DOZENS of Chinese tourists who were stranded in Mexico as the swine flu outbreak spread landed yesterday afternoon at Shanghai's Pudong International Airport on a charter flight sent to retrieve them.

The 98 passengers aboard the China Southern Airlines plane included three Shanghai residents and a doctor sent from a local hospital to accompany the flight and provide disease control measures if needed.

None of the passengers showed any signs of illness, but they were all sent to a Pudong New Area hotel to spend a week in quarantine.

The 20-member crew returned to the airline's headquarters in Guangzhou yesterday evening and will be quarantined in that south China city.

After the flight landed here, officials from the Shanghai Quarantine and Inspection Bureau boarded the aircraft to take everyone's temperature and have passengers fill out health forms.

And luggage was thoroughly sterilized, officials said.

The airline company said many of the passengers and crew members took Tamiflu, supplied by Chinese authorities, before getting on board, just in case. The travelers wore masks, changing them every four hours.

About 45 minutes after landing, the passengers were taken in tour buses to the Yichen Hotel in Pudong, where they will spend their quarantine period. They will stay in separate rooms, with meals sent in, and doctors will take their temperature twice a day.

At least 34 other people were also undergoing quarantine in Shanghai. They arrived last Thursday on an Aeromexico flight that carried a Mexican man who became Asia's first case of swine flu when he developed a fever and other symptoms after taking a later flight from Shanghai to Hong Kong, where he was hospitalized.

Dozens of Mexicans who were on the Shanghai flight and were quarantined here went back to their home country on Tuesday. Six Mexicans who remained in Shanghai and 28 non-Mexicans who were on the Aeromexico flight will be released from quarantine at 7am today if they remain healthy.

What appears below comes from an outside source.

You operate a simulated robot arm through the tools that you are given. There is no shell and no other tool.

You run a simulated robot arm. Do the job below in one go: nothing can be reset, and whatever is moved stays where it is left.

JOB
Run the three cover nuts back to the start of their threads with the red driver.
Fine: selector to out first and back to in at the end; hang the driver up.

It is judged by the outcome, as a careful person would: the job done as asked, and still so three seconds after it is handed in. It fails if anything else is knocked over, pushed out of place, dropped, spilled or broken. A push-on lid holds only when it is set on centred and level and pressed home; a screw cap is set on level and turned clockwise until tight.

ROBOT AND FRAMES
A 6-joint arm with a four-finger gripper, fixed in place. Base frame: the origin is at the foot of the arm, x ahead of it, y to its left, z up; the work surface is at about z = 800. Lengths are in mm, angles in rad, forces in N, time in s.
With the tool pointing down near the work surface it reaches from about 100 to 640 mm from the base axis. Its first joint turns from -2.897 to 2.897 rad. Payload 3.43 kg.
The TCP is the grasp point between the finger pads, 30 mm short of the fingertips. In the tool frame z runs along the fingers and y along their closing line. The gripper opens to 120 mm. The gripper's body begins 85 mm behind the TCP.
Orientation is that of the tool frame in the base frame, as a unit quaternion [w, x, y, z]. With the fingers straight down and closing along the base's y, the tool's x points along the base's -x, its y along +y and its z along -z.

Eighty-three local people who had been in close contact with those passengers are due to be released from home observation today as well.

Meanwhile, raw pork on sale in city markets is being closely monitored by the local agriculture authority and is considered safe, Chen Qiwei, the municipal government spokesman, said.

To prevent local swine from being infected by the H1N1 virus, all pig farms in the city have been closed off from the outside and have been sterilized, Chen said. The local watchdog is also checking all vehicles carrying live pigs and pork products.